As drones have been increasingly readily accessible to the public, their uses are expanding rapidly as well. From tracking shots, racing, and even bombing civilians, drones have proven itself useful to humanity. And to add up to that, drones can now also plant trees!
According to the United Nations, around 17 percent of the world's carbon emission comes from deforestation and forest degradation. And so, a drone system built by Dr Susan Graham and her colleagues at BioCarbon Engineering is expected to aid on this problem.
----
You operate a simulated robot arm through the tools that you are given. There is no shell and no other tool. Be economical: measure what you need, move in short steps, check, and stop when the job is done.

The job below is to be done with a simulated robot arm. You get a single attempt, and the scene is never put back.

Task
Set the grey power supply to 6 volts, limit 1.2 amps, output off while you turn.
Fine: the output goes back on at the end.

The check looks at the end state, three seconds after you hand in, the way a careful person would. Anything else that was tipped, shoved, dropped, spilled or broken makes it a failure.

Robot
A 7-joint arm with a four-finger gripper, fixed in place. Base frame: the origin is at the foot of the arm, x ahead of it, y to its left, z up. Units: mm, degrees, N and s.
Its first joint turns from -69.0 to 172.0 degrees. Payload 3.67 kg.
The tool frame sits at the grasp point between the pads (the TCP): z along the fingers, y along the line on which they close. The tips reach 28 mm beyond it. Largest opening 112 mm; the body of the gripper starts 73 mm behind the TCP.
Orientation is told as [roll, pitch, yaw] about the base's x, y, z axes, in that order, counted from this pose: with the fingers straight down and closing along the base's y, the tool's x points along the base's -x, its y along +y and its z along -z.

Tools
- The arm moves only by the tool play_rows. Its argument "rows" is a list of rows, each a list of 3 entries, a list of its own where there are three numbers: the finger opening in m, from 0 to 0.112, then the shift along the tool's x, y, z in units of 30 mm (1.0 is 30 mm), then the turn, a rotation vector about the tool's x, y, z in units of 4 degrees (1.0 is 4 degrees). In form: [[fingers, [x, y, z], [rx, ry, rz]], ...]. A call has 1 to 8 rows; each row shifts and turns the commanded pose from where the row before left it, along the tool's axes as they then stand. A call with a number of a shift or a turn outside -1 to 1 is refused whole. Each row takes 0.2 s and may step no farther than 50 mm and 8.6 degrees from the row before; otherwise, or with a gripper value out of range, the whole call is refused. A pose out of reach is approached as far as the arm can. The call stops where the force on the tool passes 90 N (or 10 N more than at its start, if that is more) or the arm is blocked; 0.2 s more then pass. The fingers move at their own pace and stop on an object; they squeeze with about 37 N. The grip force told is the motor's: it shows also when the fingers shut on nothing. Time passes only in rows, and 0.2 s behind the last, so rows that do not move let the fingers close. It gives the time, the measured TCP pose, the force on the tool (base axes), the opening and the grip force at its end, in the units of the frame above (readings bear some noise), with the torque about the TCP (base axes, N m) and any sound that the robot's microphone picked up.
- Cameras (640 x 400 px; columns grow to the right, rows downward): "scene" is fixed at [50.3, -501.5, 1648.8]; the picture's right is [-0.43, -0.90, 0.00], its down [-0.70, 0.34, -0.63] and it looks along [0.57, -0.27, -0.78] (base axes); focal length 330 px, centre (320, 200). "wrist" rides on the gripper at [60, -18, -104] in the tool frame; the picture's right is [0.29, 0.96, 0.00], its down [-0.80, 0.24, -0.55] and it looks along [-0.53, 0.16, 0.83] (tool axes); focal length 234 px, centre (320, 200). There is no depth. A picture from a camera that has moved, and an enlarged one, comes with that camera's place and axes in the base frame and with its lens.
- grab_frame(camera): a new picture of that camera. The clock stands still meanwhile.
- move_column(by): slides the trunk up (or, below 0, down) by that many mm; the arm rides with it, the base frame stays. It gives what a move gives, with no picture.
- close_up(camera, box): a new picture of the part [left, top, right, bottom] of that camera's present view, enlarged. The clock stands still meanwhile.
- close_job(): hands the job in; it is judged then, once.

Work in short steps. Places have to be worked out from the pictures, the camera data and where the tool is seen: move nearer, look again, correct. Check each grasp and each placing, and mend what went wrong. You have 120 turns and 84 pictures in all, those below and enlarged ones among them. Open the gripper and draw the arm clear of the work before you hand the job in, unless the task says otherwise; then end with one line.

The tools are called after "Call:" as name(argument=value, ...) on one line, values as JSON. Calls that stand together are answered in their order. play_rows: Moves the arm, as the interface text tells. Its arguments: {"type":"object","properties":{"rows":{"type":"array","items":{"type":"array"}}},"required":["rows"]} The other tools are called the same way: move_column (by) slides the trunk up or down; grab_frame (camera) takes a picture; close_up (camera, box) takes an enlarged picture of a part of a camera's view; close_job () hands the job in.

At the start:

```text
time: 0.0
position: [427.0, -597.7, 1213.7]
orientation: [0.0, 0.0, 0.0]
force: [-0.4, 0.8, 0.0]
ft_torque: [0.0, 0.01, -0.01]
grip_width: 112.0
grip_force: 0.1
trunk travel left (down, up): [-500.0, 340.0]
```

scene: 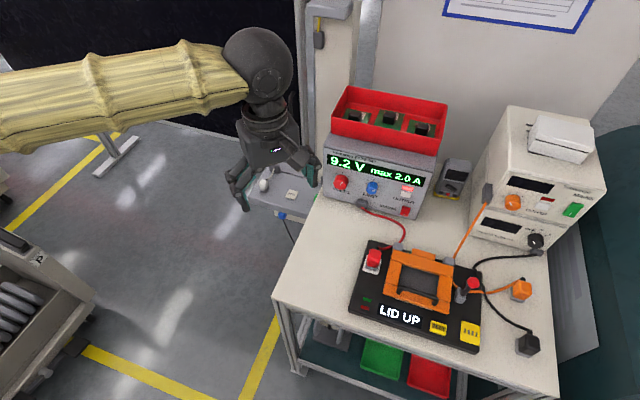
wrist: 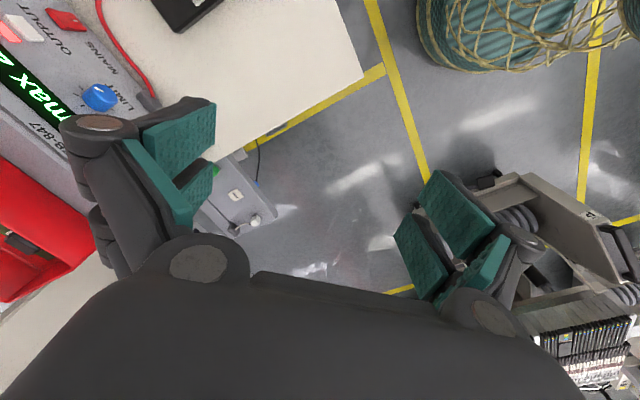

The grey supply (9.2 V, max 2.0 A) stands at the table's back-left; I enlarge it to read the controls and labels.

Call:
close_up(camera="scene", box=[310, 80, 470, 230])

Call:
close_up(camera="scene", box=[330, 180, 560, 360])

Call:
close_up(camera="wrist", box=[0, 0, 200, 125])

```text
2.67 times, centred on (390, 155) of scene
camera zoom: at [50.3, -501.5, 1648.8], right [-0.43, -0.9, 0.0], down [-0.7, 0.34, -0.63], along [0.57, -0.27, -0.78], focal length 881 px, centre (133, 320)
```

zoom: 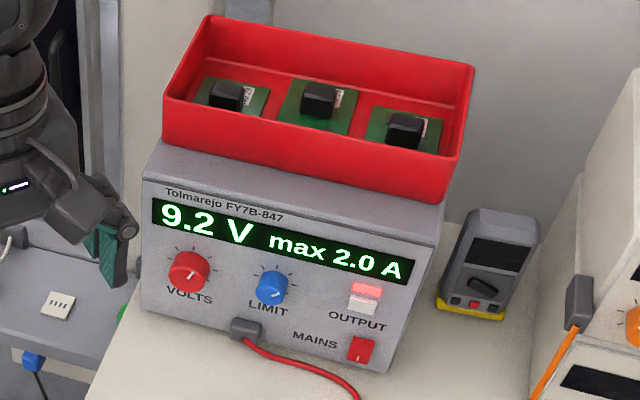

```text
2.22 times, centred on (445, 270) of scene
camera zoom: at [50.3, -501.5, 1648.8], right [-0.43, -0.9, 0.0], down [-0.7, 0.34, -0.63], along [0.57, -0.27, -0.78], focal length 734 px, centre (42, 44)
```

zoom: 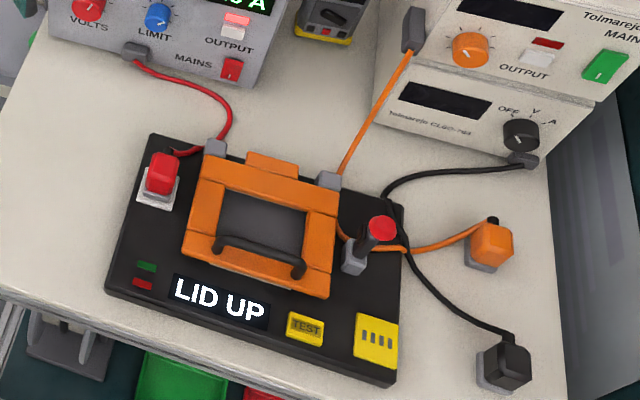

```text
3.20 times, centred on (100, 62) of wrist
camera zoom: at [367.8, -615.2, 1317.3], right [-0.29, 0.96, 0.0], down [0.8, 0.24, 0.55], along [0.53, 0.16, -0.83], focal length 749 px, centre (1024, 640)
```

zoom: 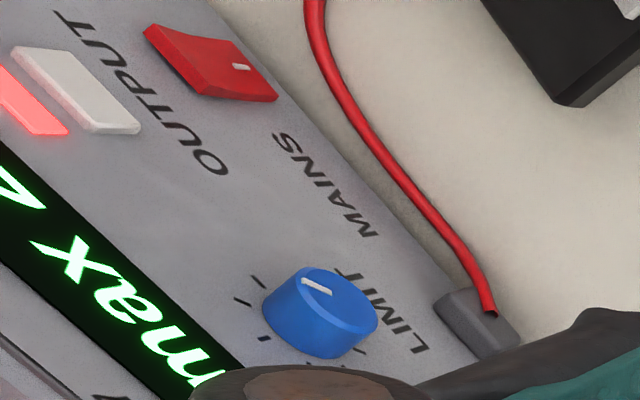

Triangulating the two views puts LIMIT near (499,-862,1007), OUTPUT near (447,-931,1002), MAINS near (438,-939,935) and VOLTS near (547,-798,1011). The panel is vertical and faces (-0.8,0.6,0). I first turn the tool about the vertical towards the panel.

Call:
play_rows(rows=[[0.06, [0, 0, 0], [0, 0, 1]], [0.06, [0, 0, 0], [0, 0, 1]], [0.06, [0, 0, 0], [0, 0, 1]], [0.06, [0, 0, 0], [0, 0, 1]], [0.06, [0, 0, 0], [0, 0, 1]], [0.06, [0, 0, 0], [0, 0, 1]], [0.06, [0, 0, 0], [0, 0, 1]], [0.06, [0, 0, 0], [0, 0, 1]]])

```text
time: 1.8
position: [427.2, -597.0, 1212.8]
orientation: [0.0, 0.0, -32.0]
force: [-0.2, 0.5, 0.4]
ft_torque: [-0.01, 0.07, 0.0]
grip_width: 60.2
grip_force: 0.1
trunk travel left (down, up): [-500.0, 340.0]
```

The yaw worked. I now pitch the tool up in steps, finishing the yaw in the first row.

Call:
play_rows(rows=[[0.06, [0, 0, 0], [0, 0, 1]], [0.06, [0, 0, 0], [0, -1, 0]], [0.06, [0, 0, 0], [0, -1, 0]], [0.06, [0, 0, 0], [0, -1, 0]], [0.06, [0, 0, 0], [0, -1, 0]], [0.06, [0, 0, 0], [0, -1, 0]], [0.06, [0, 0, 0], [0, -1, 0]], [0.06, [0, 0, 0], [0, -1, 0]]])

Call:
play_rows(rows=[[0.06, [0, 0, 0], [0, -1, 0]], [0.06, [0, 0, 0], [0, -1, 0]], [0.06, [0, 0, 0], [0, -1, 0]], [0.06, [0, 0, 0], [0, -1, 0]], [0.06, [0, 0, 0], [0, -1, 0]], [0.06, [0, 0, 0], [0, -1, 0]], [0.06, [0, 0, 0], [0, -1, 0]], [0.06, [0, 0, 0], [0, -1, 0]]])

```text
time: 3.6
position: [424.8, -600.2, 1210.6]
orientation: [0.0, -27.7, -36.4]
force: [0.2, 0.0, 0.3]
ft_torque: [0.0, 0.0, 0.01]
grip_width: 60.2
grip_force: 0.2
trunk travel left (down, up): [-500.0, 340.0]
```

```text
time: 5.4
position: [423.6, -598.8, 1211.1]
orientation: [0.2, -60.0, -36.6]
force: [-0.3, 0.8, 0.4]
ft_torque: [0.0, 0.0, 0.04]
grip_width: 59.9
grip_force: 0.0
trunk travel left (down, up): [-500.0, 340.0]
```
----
They've created a drone that can scan the land, look for places to grow trees and shoot seeds into the soil. This technology can help plant trees in areas that are hard to reach, like steep hills and mountains.
Worldwide, an average of 15 billion trees are lost each year, most are due to the farmlands that feed the 7 billion people living on Earth. However, replanting efforts are not catching up. "Although we plant about 9 billion trees every year, that leaves a net loss of 6 billion trees. The rate of replanting is just too slow," Dr Graham said.
Lauren Fletcher, the CEO of BioCarbon Engineering, said that the firing drone could carry 150 seed pods at a time. "We're firing at one a second, which means a pair of operators will be able to plant nearly 100,000 trees per day — 60 teams like this will get us to a billion trees a year," he said.
Researchers first used a separate scanning drone to map the area and make a 3D model of the land. The team then developed an algorithm on exactly where to plant and how to manage the ecosystem for the seed-spreading drone to follow.
The team tested the drone on a steep hillside in Dungog, New South Wales, Australia. They chose the area to rehabilitate the land that was once used by coal mines. "Tractors find it very difficult over steep and undulating land. It becomes very dangerous to get a tractor onto a steep hillside," Dr Graham said.
Well, it's nice to see how technologies are being incorporated to our efforts on saving Mother Earth. Perhaps if we focus more on to these than just mindlessly tapping our screens, a better world with more advanced technology is possible instead of the gloomy-Dr.-Seuss'-The-Lorax kind of world.